### Dataset excerpt ###

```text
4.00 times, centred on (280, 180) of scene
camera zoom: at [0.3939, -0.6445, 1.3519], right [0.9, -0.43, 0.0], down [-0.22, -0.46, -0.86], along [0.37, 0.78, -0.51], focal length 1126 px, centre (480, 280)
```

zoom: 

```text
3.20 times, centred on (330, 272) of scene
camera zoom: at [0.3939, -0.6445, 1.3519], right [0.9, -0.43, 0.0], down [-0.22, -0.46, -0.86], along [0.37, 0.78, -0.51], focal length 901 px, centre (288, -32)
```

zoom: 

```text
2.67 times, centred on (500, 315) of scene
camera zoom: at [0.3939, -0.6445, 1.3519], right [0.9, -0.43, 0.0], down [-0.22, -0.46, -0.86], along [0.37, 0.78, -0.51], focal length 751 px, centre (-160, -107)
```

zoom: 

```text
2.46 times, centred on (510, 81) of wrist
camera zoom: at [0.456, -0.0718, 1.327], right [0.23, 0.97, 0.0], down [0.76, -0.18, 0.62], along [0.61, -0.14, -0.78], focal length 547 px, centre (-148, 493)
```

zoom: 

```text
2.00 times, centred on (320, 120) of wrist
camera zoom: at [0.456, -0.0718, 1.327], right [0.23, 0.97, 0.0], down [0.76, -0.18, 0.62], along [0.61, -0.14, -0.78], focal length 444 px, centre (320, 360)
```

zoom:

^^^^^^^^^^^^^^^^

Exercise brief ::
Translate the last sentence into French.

###

Exercise brief ::
Give only the number of lines in the material above that hold the word "centred".

Finished answer ::
5